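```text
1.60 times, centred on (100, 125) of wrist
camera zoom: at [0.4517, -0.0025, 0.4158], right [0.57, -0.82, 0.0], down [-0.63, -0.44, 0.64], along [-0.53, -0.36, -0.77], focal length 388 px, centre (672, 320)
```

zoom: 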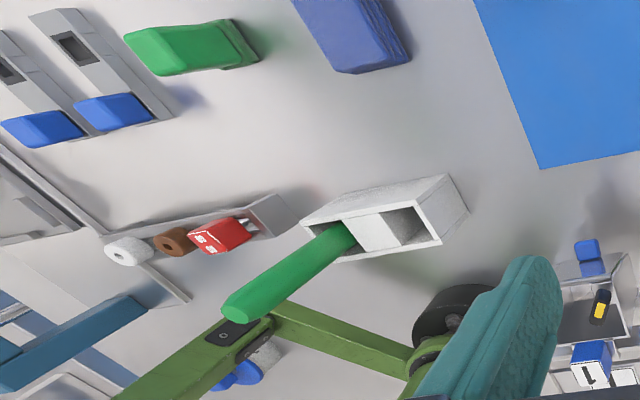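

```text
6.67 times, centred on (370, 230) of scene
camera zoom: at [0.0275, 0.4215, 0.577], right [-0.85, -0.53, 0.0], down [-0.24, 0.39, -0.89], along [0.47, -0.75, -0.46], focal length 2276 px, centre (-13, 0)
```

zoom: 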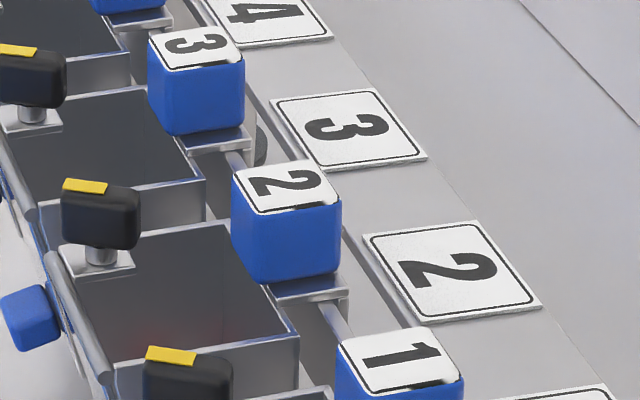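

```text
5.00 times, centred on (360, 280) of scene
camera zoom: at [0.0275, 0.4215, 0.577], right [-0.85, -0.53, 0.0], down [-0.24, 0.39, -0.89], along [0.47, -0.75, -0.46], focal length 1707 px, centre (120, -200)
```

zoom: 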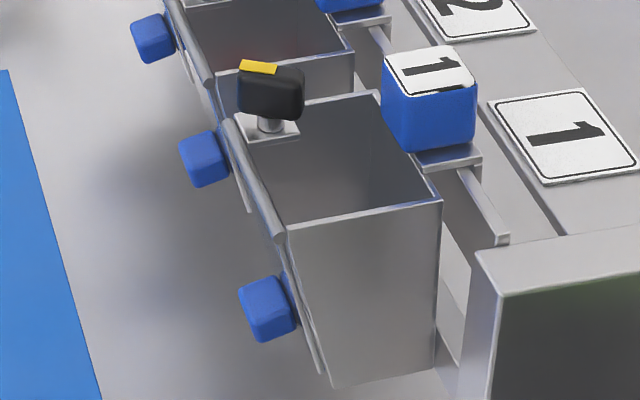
________________________
▸ **Exercise**
Reproduce every line precisely as given, omitting all pictures. Return a JSON list in which every string is one line; blank lines are skipped.

▸ **Final answer**
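[
  "```text",
  "1.60 times, centred on (100, 125) of wrist",
  "camera zoom: at [0.4517, -0.0025, 0.4158], right [0.57, -0.82, 0.0], down [-0.63, -0.44, 0.64], along [-0.53, -0.36, -0.77], focal length 388 px, centre (672, 320)",
  "```",
  "zoom: ",
  "```text",
  "6.67 times, centred on (370, 230) of scene",
  "camera zoom: at [0.0275, 0.4215, 0.577], right [-0.85, -0.53, 0.0], down [-0.24, 0.39, -0.89], along [0.47, -0.75, -0.46], focal length 2276 px, centre (-13, 0)",
  "```",
  "zoom: ",
  "```text",
  "5.00 times, centred on (360, 280) of scene",
  "camera zoom: at [0.0275, 0.4215, 0.577], right [-0.85, -0.53, 0.0], down [-0.24, 0.39, -0.89], along [0.47, -0.75, -0.46], focal length 1707 px, centre (120, -200)",
  "```",
  "zoom: "
]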